Apodaca, Anthony A. and Larry Gritz. Advanced RenderMan: Creating CGI for Motion Pictures. Morgan Kaufmann, 2000. ISBN 1-55860-618-1.

 

7. Bibliography:

Glassman, Arnold, Todd McCarthy and Stuart Samuels (directors). Visions of Light: The Art of Cinematography. American Film Institute / NHK Japan Broadcasting Corporation, 1992.

 

Glassner, Andrew S. "Surface Physics for Ray Tracing" from An Introduction to Ray Tracing. Academic Press, 1989.

 

Kahrs, John, Sharon Calahan, Dave Carson, and Stephen Poster, A.S.C., "Pixel Cinematography: A Lighting Approach for Computer Graphics," ACM Siggraph Course Notes #30, 1996.

 

Stephenson, Ian. Essential RenderMan Fast. Springer, 2003.

 

8. Library Resources:

Alton, John. Painting with Light.

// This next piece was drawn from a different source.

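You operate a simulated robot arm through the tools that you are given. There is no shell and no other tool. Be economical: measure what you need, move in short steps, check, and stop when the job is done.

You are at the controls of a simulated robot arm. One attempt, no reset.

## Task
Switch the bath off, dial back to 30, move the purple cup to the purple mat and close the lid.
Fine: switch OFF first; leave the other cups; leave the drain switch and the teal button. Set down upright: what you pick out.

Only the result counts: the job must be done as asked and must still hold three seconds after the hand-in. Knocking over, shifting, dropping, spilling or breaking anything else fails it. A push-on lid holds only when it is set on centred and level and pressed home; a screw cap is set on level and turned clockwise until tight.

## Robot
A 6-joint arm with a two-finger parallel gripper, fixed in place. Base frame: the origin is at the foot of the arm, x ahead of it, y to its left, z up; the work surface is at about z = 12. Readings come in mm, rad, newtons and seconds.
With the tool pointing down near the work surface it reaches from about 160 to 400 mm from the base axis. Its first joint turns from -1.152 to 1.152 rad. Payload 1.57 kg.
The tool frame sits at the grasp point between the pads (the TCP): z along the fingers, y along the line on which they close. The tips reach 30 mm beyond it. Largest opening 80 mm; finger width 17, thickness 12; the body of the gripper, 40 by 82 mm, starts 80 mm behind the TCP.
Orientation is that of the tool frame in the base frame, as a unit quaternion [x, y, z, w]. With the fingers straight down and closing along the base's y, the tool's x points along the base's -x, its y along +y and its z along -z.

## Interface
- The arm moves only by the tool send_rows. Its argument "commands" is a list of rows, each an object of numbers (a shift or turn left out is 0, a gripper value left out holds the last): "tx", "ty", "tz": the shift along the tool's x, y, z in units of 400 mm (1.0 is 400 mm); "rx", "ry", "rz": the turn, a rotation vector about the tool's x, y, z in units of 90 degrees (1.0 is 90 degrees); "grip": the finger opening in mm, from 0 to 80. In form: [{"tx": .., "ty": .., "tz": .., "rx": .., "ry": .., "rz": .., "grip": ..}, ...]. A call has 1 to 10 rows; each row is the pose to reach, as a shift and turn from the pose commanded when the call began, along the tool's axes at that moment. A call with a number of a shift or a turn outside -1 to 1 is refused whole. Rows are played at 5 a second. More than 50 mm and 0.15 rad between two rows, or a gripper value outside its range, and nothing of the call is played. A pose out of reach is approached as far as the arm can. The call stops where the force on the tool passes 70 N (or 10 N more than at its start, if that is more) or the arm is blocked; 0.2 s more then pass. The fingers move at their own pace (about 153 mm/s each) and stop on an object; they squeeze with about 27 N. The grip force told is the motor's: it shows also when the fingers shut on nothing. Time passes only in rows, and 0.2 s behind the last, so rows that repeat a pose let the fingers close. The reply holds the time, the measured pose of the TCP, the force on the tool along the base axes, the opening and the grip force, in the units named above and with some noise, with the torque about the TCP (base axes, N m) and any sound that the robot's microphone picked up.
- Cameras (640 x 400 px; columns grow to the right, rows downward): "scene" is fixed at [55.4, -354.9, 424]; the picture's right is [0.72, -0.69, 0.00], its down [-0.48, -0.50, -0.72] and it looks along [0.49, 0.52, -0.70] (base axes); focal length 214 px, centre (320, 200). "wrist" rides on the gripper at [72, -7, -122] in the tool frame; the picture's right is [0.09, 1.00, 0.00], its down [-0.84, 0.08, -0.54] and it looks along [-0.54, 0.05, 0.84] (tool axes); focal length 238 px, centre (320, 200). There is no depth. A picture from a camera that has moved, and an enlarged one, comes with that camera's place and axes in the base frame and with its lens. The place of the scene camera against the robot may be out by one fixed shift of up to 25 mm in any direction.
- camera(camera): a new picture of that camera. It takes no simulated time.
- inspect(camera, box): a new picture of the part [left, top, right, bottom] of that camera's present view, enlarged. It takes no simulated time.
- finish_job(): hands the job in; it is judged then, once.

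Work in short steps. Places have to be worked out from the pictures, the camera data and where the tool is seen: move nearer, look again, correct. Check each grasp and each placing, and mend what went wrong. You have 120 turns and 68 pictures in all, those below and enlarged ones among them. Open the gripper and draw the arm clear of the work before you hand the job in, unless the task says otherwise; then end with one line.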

University of California Press, 1995. (Originally published by Macmillan, 1947.) ISBN 0-520-08949-9.

 

Ebert, Dave, Ken Musgrave, Darwyn Peachey, Ken Perlin, and Steve Worley. Texturing and Modeling: A Procedural Approach. AP Professional, 1994. ISBN 0-12-228760-6.

 

Keller, Max. Light Fantastic: The Art and Design of Stage Lighting. Prestel Verlag, 1999.

 

Malkiewicz, Kris. Film Lighting. Prentice Hall Press, 1986. ISBN 0671622714.

 

Upstill, Steve. The RenderMan Companion: A Programmer's Guide to Realistic Computer Graphics. Addison-Wesley, 1990. ISBN 0-201-50868-0.